In 1974, a committee led by the historian C. Vann Woodward examined the university’s approach toward freedom of speech. The precipitating cause was an incident in which William Shockley, the Nobel prize-winning physicist, was booed off the stage by Yale students as he was about to give a talk on the “I.Q. inferiority” of Blacks. The Woodward report begins with a section on values written by the late Yale political theorist Robert Dahl, which stresses that a university cannot fulfill its primary function unless there is a free exchange of ideas. As Dahl put it in his often quoted words, scholars need “the right to think the unthinkable, discuss the unmentionable, and challenge the unchallengeable….Every official of the university, moreover, has a special obligation to foster free expression and to ensure that it is not obstructed.”
The spirit of the Woodward report has more commonly been invoked to defend controversial speakers, like Bell Curve author Charles Murray, who have been deplatformed by activists students — a stand against cancel culture and the like. Lee’s defenders, a group that includes luminaries like Painter, Noam Chomsky, Cornel West, and Jeffrey Sachs, say the case reveals the hypocrisy of supposed free speech warriors on the right. “Yale made a serious mistake,” said Sachs. “She has taken an appropriate position within the boundaries of academic speech. Academics need to be able to speak out without fear of retribution.”
Gregory Scholtz, director of the Department of Academic Freedom, Tenure, and Governance at the American Association of University Professors, insists that Lee’s tweets constituted protected speech. “Lee is a celebrity,” he told me, “and she was speaking extra-murally — not as a teacher or as a researcher. That is not uncommon, and universities rarely take extra-mural utterances into account when evaluating a professor’s professional fitness.” In September 2020, he wrote a four-page letter to Yale President Peter Salovey defending Lee. He never got a response.
Many of Lee’s supporters note that Dershowitz himself has long prided himself on being a free speech advocate; his most recent book is Cancel Culture: The Latest Attack on Free Speech and Due Process. David Boies, who has faced off against him in a series of cases involving Jeffrey Epstein’s victims, told me, “Dershowitz has repeatedly used inflammatory language to try to derail the careers of scholars who disagree with him.” He pointed to the example of Norman Finkelstein, a political scientist critical of the Israeli government who was denied tenure by DePaul University in 2007 after numerous broadsides from Dershowitz.

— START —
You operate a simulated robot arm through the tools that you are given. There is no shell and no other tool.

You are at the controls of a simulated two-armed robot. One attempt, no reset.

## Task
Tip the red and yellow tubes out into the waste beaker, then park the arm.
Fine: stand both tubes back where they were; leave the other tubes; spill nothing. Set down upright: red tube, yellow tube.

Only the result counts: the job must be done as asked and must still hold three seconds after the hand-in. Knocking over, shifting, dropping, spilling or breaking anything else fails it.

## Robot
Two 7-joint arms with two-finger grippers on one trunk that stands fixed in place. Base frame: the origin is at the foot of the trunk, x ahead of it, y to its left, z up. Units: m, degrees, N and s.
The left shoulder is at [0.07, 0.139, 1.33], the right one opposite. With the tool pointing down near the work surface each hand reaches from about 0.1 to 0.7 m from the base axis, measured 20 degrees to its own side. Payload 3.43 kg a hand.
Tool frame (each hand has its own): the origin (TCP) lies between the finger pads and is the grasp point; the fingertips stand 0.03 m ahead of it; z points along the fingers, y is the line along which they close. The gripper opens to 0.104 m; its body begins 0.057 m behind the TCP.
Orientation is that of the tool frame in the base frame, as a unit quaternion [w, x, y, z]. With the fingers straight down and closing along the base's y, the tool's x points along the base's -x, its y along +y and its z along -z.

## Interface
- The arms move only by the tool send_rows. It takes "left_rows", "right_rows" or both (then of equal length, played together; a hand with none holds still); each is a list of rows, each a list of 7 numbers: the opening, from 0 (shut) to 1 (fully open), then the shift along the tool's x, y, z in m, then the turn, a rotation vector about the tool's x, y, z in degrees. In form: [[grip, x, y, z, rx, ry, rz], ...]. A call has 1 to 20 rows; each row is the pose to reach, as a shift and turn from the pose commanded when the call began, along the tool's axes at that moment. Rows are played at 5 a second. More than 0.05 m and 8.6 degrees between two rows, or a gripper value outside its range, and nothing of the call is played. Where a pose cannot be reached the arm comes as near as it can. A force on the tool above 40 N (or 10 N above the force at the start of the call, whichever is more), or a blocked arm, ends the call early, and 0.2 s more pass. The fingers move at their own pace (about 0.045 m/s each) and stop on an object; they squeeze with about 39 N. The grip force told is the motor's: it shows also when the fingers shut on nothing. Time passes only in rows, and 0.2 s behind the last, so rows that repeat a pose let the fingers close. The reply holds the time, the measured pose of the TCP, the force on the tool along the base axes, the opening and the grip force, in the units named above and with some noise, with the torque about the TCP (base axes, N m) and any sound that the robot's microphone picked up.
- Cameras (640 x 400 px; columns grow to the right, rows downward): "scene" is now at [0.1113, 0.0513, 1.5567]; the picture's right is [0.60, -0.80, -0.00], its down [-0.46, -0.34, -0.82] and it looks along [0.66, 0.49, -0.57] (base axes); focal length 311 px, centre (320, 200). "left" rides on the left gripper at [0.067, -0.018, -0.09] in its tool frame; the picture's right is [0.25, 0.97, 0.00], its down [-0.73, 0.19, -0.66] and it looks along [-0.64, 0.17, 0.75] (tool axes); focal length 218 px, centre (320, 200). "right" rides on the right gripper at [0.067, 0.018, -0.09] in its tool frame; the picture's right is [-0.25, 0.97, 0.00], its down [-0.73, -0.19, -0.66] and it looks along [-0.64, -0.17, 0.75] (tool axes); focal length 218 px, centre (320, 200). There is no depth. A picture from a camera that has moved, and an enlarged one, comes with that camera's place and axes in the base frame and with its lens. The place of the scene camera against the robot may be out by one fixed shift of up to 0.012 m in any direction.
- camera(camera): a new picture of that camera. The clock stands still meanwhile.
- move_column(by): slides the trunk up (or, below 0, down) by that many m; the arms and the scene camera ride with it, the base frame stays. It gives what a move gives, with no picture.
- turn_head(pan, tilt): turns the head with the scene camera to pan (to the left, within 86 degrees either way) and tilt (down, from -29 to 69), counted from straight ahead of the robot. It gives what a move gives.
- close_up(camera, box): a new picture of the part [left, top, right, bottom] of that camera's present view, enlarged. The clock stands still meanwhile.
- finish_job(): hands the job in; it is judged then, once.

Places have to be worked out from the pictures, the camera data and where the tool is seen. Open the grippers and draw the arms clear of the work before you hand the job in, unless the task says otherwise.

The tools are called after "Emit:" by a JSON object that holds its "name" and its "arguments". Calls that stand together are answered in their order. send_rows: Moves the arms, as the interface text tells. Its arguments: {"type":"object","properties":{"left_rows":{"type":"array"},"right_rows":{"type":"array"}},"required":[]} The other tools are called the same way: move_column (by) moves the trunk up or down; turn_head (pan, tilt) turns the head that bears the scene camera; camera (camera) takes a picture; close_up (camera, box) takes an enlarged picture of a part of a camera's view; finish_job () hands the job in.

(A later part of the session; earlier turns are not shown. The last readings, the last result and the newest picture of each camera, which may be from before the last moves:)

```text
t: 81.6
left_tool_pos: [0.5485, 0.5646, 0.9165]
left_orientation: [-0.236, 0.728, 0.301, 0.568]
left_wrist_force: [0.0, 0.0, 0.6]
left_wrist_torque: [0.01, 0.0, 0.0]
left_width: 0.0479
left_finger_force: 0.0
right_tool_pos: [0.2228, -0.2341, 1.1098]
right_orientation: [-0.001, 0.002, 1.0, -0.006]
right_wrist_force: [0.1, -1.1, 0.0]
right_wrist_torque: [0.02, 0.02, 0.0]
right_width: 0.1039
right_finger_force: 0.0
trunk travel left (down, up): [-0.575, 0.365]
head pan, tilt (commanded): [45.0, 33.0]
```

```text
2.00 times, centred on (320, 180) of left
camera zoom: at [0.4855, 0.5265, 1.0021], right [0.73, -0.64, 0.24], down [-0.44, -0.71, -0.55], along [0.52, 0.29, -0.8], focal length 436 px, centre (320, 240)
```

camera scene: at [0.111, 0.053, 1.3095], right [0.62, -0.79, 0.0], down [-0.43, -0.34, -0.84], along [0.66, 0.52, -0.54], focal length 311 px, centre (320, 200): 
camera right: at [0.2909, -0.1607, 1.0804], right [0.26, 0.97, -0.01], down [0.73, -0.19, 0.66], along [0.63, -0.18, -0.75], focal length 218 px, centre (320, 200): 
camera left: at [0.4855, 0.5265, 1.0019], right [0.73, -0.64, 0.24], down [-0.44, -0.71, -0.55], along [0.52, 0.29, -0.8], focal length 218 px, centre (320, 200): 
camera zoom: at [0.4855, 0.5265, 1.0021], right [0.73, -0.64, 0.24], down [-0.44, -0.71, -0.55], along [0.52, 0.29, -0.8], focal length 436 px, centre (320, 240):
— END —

“He is a bully who has threatened just about every person or news organization that has alluded to his numerous ties to Epstein,” Boies continued. “His attack on Lee was just another PR stunt. It was an act of intimidation designed to silence his opponents by saying, ‘I will go after you and your financial well-being.’” (Boies, it should be noted, is no stranger to being accused of bullying, having represented Harvey Weinstein as the former Hollywood mogul tried to silence women who had accused him of harassment and assault.)
Dershowitz told me that he is not in fact particularly litigious and had compelling reasons for filing an $80 million defamation lawsuit against Netflix for its portrayal of him in its Epstein documentary. He also denied any malicious intent toward Lee. “I simply provided Yale with some important information that I felt they should know about,” he said.
As the case proceeds, Lee has been forced to move on. A few months ago, she accepted an offer to co-found an institute on violence prevention at Union Theological Center in New York City, where she will be teaching a class this spring. Nevertheless, she still hopes to be reinstated by Yale. “It’s the right thing to do,” she said. “The Yale that I loved — that I dedicated my career to — stood for the principles of justice and truth, and I have not given up on Yale.”